It's somewhat ironic to read this post because recently I've faced a similar situation...
I did make the mistake, I guess, of asking my girlfriend this past weekend how many people she had sex with. She said "Seven," "Including me?" "Not including you." I asked and I got the honest answer.
Why did I even want to know? Well, she started having sex at a very young age; I knew that and knew she had had sex with a number of people. Some of it is derived from the competitiveness, quite a bit of it was derived from the (pehaps false) belief that knowledge would be better than imagining/wondering myself. In the end, it was probably a number of factors.
And what happened afterwards? Honestly, it bothered me. The first few days I was preoccupied with it quite a bit-- trust me, I did not want to think about it, but perhaps there is a dispensation to think about things like that, personal things, filling in details that are left out -- imagining them -- etc.
For me, I think the greatest part of the problem is the dichotomy between her sexual experience (8 partners) and mine (she is my only partner). The difference in prior behavior raised all sorts of emotions and confusion for me, but while I might sometimes wish I was her first and only partner, I probably wish nearly (or just) as much that I had more partners -- not that I really want to have sex with anyone else, but so that sex would not be as much an emotional issue.
But that's not the entire the story. I truly love this girl -- we've known each other for more than seven years, fell out of touch, got back in touch, and have been dating for just over two months. Already I feel more comfortable with her than I have with anyone in a long time; she is my best friend and is so much fun to be around.
While the first few days may have bothered me significantly -- thinking about the number, or even just thinking about the conversation and her voice saying it -- I've been working to lessen it with time. That's ultimately what I want -- to know and confront those details rather than hide from them, taking it as a part of her, and letting any of the emotional turmoil and baggage dissipate as the days go by.
Honestly, I searched the TF a day or two ago and read what some people said in another thread. I already knew it, but it still helps reading it from others, from people who aren't caught up in emotions, who aren't thinking upsetting thoughts. That helped me some. Last night my GF and I were talking and I apologized for asking; not so much apologizing because of my feelings, but for her feelings and how it might have made her feel.
Another thing I've been doing is trying to keep things in perspective. Sure, she's had seven other partners while I've had no one else, but I know I'm not entirely spotless. She seriously dated each of them but one (a two-night fling, I guess) and didn't even mess around with anyone besides those seven, whereas I've fooled around with a couple girls who I didn't even know but for a few days. So in that perspective, perhaps her morals and behavior are a bit sounder than my own.

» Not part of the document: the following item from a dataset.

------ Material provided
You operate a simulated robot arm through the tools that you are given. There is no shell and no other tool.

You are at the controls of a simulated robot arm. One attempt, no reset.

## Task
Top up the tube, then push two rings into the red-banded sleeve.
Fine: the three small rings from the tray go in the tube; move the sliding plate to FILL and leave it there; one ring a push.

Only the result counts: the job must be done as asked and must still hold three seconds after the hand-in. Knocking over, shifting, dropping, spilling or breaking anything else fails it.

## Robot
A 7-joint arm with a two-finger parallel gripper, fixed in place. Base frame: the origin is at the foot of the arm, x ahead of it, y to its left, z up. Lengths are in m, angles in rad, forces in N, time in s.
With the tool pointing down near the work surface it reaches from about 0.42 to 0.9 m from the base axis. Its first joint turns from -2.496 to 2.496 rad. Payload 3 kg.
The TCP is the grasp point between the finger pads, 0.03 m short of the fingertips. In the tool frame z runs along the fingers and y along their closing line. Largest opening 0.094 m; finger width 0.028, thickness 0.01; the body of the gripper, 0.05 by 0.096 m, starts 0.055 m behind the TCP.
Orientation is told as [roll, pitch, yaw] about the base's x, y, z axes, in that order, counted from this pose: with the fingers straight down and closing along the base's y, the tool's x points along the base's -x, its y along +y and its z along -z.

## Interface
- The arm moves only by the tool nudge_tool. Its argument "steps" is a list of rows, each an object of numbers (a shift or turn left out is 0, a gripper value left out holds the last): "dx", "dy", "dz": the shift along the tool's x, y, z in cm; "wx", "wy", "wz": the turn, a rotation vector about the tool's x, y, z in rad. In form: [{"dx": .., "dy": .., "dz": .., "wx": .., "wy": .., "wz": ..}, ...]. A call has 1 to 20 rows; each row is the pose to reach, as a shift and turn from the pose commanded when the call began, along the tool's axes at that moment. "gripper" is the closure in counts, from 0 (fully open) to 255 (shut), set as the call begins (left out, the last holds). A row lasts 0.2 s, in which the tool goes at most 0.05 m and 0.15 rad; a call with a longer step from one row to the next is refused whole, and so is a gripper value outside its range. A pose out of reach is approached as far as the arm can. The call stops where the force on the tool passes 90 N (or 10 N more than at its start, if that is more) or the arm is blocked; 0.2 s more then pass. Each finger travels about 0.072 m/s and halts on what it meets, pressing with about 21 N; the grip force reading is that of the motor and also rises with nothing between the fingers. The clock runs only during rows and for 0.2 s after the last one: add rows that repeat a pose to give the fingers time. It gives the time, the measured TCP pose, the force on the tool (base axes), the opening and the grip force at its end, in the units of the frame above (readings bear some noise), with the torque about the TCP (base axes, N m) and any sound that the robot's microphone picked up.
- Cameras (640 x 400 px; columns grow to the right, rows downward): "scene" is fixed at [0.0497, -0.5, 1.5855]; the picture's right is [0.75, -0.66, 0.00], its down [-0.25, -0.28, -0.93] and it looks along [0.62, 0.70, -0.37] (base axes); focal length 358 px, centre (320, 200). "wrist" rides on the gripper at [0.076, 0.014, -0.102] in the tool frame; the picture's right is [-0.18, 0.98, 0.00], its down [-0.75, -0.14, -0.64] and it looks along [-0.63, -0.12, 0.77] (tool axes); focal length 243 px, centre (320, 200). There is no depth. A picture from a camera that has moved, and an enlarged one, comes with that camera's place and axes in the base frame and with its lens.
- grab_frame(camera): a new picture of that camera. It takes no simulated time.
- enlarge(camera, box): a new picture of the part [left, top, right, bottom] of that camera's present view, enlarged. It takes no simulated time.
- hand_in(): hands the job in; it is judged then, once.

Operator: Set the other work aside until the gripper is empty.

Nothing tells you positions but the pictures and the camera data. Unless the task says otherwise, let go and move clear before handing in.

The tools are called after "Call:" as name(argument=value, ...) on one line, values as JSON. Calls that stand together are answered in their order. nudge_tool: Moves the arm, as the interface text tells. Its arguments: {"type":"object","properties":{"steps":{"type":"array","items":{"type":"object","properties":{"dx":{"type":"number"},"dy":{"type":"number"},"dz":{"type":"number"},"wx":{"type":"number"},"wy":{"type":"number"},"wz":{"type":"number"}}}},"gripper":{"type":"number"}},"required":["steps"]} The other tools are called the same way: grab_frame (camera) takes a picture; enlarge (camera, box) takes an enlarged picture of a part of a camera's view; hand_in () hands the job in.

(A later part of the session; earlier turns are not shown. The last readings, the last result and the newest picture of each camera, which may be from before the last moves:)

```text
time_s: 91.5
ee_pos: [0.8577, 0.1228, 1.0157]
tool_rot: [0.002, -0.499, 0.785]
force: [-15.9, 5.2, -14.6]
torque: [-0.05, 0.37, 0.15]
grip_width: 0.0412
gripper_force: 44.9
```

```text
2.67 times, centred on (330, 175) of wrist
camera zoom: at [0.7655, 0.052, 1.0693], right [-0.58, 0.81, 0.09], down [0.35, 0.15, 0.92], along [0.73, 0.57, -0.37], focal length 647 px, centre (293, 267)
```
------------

I just need to get used to that thought-process and cement the fact that she is a different person than myself -- and no worse just because we acted differently than each other.
What people have said -- prior partners made her the girl she has become, everything that happened is in the past, etc -- is all true. But as we all know, sometimes it's easier said than done, especially when trying to deal with the conflagration of emotions and thoughts. It truly doesn't matter whether it's 1, 8, 10, or 15 or more partners, but internalizing that can still be tough.
I told her, shortly after she told me the number, that I would be pissed at myself to let such a good thing go merely because of her past. And I mean that. She is too great a girl to let go because of my emotions, any jealously, any confusion. So, I'm doing the best I can to make an effort not to let it bother me, so that I can be the person she deserves. I'm not perfect, but I think time will help me get used to it, and I thank the people on this board for their honest and insightful comments.
I know that the thread has moved on to a little bit of a different direction, but I thought I'd offer my thoughts as I'm dealing with a similar issue but from a guy's side. Feel free to comment, as these are just my 2 cents...but I hope things work out for you annie.